As chaves do Jardim Secreto

Sempre quando eu preciso indicar onde moro, eu falo: “É a casa com os muros de hera” e, mentalmente completo para mim mesma, “onde fica o Jardim Secreto”. Na obra de Frances Hodgson Burnett, O Jardim Secreto, a protagonista Mary Lennox, após ficar órfã e passar a morar em uma mansão cheia de mistérios do tio, descobre um jardim que ficara 10 anos abandonado e a menina decide recuperá-lo.

Diferentemente da história, em minha casa as plantas não estão abandonadas (mamma, a jardineira fiel, cuida muito bem delas), mas quando lá estou sempre sinto essa aura de mistério e descoberta do Jardim Secreto de Burnett. Cada dia há uma novidade: flores que desabrocham, mudas que começam a se desenvolver, roseiras gigantes que desejam alcançar o céu…

A roseira que queria alcançar o céu. * The rosebush that wanted to reach the sky.

Eu nunca fui o tipo de pessoa “amiga das plantas”. Todas as orquídeas que ganhei precisaram ser resgatadas de minha casa para sobreviver e a única plantinha com a qual me dei bem foi o cacto que ganhei da Ca Amatti. Eu sempre me esquecia de regá-lo, mas considerando sua natureza que gosta de um clima de deserto, ele estava sempre vistoso e verdinho.

Além desses dissabores e tristezas que as plantas enfrentaram em meus cuidados, meu histórico piorou (e muito) no ano passado, quando também me tornei uma assassina de plantas (e não é com orgulho que eu admito isso). Meus pais viajaram por uma semana e fiquei responsável por cuidar das plantinhas do nosso Jardim Secreto particular. Infelizmente, a planta de folhas roxas exóticas secou por falta de água. Mamma deixou-a pendurada em uma árvore do Jardim até hoje, talvez com esperança de que ela se recupere, ou como um lembrete para a próxima vez em que eu ficasse responsável temporariamente pelo Jardim.

Toda essa introdução é importante para vocês, caros leitores, perceberem como foi difícil e desafiadora a minha tarefa de todo o mês de maio: assumi o cargo de jardineira temporária do Jardim Secreto. Hoje, no último dia da minha função, eu trouxe as chaves desse lugar cheio de mistérios e beleza, vou apresentá-lo para vocês e contar um pouquinho do que aprendi com essa missão.

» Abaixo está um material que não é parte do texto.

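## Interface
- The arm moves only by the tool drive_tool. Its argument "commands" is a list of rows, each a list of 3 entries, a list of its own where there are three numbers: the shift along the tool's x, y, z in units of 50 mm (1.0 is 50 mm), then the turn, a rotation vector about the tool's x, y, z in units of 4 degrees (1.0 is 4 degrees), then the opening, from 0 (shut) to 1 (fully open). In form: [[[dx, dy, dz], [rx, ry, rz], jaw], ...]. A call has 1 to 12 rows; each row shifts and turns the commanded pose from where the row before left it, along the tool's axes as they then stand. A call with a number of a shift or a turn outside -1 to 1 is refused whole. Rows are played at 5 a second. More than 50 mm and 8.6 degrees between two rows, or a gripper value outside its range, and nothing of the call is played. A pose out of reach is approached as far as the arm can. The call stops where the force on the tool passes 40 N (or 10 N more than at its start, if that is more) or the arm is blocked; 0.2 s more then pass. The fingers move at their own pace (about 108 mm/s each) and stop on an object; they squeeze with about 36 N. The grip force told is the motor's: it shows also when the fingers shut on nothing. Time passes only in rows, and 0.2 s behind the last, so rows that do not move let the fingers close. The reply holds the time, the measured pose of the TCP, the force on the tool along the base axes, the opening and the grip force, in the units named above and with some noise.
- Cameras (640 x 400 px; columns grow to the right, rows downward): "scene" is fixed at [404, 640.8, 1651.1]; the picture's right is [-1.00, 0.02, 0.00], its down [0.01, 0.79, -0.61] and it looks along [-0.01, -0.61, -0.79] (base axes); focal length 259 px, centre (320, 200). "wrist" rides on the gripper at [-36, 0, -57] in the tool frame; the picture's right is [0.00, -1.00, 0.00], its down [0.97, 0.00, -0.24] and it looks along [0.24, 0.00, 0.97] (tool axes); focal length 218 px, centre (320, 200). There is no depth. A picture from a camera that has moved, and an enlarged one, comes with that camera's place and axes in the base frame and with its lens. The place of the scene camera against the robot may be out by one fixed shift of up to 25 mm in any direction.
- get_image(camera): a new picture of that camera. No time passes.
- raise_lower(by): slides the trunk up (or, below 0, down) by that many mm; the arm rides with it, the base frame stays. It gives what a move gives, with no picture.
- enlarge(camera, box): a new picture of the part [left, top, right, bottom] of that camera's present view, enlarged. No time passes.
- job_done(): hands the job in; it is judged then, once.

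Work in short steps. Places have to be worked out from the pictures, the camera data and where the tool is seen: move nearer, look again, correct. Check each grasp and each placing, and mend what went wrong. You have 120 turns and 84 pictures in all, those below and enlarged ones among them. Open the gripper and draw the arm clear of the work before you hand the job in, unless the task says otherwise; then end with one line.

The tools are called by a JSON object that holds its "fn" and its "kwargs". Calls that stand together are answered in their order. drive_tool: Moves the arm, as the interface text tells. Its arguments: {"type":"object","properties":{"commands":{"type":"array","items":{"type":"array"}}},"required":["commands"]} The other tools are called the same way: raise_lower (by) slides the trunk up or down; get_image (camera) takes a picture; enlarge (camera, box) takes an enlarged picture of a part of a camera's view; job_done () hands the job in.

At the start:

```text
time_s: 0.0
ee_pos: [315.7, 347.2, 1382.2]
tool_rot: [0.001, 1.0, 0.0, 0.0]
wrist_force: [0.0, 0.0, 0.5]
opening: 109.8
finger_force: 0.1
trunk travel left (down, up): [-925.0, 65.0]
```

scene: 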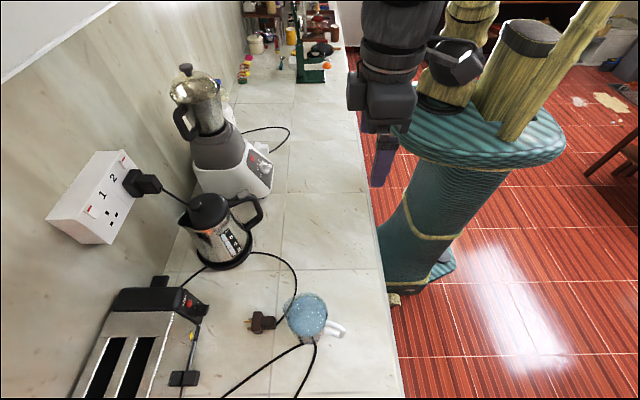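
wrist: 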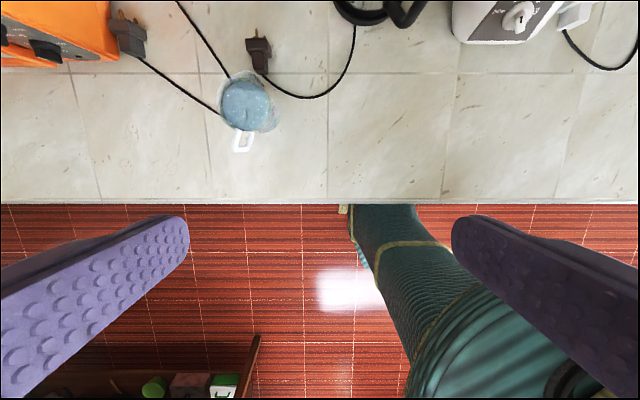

Todos os dias do mês de maio eu precisei reservar uma hora do meu dia para cuidar das plantas. Muitas vezes ia cedinho para a minha tarefa, outras deixava para o final da tarde. Gostava sempre de começar as atividades pelo lado em que mamma deixou a planta morta pendurada em uma árvore. Era um lembrete de que eu tinha dezenas de seres vivos sob o meu cuidado e de que não podia esmorecer. Esquecimento não podia fazer parte do meu dia a dia, então foi uma palavra que troquei por outra muito melhor: comprometimento.

Minha vítima: a planta exótica com folhas roxas. * My victim: the exotic plant with purple leaves.

Exupéry já dizia em O Pequeno Príncipe:

“Foi o tempo que perdeste com tua rosa que fez tua rosa tão importante”.

Tempo é uma moeda preciosa nos dias de hoje. Ninguém tem sobrando, mas todo mundo quer para gastar navegando na internet. Eu decidi que aproveitaria ao máximo essa uma hora diária com a natureza para me reconectar com a Terra e para me reeducar. Comecei a repetir para mim mesma que sempre precisamos ter tempo para aquilo que realmente importa: para conversar olho no olho com a família e os amigos, para passar tempo com os avós, para cuidar do nosso jardim, para tudo aquilo que nos arrependeremos de não ter feito quando a velhice chegar, para entender nosso propósito de estar aqui nesse planeta azul.

Outro ensinamento que aprendi nesse mês, ao regar as orquídeas do orquidário, é que o ato de cuidar das plantas é de amor incondicional: é uma doação desinteressada, um ato de respeito à Terra e ao Universo. É o momento em que esquecemos de nós mesmos e de nossos problemas cotidianos e prestamos atenção no sussurro das plantas. Observamos como estão as raízes, tocamos na terra para ver se está seca, notamos o aspecto das folhas, pulverizamos vitaminas.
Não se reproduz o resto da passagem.